By Paul Vieira
OTTAWA-Canada posted a budget deficit in the most recent fiscal year that was sharply smaller compared with the previous fiscal year, and narrower than what it projected in this year’s financial plan.
Canada’s Finance Department reported Tuesday that the budget deficit in the fiscal 2022-23 year was 35.3 billion Canadian dollars, or the equivalent of $25.7 billion. This is below the projected C$43 billion deficit the Liberal government anticipated in its 2023 budget plan, issued this past March, and well below the C$90.2 billion shortfall in the fiscal 2021-22 year. The previous year’s deficit was elevated due to pandemic-related spending, which has since been scaled back.
The narrowing of the 2022-23 budget deficit was due to an 8.4% jump in revenue from the prior year, reflecting robust employment gains and strong corporate earnings, in particular in the resource sector. Expenses related to government programs and day-to-day operations fell 4.1%. Of note, public-debt charges rose nearly 43%, due to a rapid rise in interest rates.

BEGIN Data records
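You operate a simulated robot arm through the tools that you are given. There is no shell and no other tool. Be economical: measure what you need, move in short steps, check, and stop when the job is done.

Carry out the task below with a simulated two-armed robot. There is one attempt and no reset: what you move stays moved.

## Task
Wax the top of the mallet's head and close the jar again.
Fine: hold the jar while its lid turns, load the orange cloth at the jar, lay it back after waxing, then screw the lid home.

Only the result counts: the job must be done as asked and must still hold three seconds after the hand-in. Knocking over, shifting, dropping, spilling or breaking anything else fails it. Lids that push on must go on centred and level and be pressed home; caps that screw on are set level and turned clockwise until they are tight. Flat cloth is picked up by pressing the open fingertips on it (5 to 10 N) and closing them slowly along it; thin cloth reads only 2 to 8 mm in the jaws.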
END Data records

Canada’s Finance Minister Chrystia Freeland is expected to deliver an update to the country’s parliament in the coming weeks about public finances for the current fiscal 2023-24 year. Her 2023 budget plan forecast a C$40 billion shortfall for the current fiscal year – although parliament’s budget watchdog, in a report this month, said it projects the deficit to clock in at about C$46.5 billion.